Unferth, the same martyr

John Gardner introduces the reader of Grendel to an intimate side of Unferth
unseen in the epic poem Beowulf. In Grendel we behold what a pathetic, sniveling wimp
Unferth has become. In Beowulf all that we see is a jealous bastard. Why did Gardner
make the character of Unferth so different from the original depiction? He didn’t. The
only change in Unferth from Beowulf to Grendel is his realistic characterization in
Grendel.
After the drunken Danes give Beowulf his warm welcome, Unferth unleashes his
anger in an attack on Beowulf. This petty proclamation which points out Beowulf’s not-
so triumphant swimming contest with Brecca, shows the reader (or listener) that Unferth
is nothing more than a spineless bastard. In Grendel we find that Unferth’s bitterness is
well founded.
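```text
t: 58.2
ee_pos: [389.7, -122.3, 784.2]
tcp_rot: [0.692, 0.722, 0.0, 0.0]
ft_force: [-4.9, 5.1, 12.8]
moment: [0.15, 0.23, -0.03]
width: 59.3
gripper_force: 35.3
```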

John Gardner shows Unferth as the most pathetic man to ever call himself
a hero. Unferth is degraded once in the apple battle (he was beat by flying fruit for god’s
sake!!!) and then again in the cave. In the cave Unferth begs Grendel to take his life but
Grendel gives him fate worse than death. Grendel leaves him alive and impotent. Unferth
knows that he cannot kill Grendel yet he cannot be a martyr to Herot either.
All during the first year of Grendel’s siege, the smell of apples fresh in the air,
Unferth tries to be the Grendel’s martyr. Oh the heroic Unferth who died trying to save
the people of Herot. Unfortunately he never got to die, not even dressed up as a goat, a
pig or an elderly women. This continuing life of impotence lead Unferth to an immense
sense of bitterness. Poor Unferth to be at a beast’s mercy for twelve years only to have
Beowulf disembowel Grendel in one night.
On the beach as Beowulf is about detach mama’s head from her body, Unferth
gives Beowulf his sword in a touching moment of peace between Beowulf and Unferth.
Well that is not quite right. This touching moment is Unferth’s last attempt at contributing
to his beloved Herot. If he can’t kill the beast at least his sword can. Unferth is reaching
for martyrdom. Unferth never redeems himself as a hero no matter how unselfish or
heroic he was as he handed over his beloved sword. Unferth would never be a hero again.
His one chance of “inner heroism” was gone when Grendel refused take his life in the
cave.
Unferth is the same man in both novels, there is no doubt about that. The strands
of similarity are to thick to ignore. He is dying to be a martyr in both Grendel and
Beowulf. The only difference between Grendel’s Unferth and Beowulf’s Unferth is the
detail and depth to which his character is taken. John Gardner brought a relatively small
character from Beowulf , and made him the second most defined character in Grendel.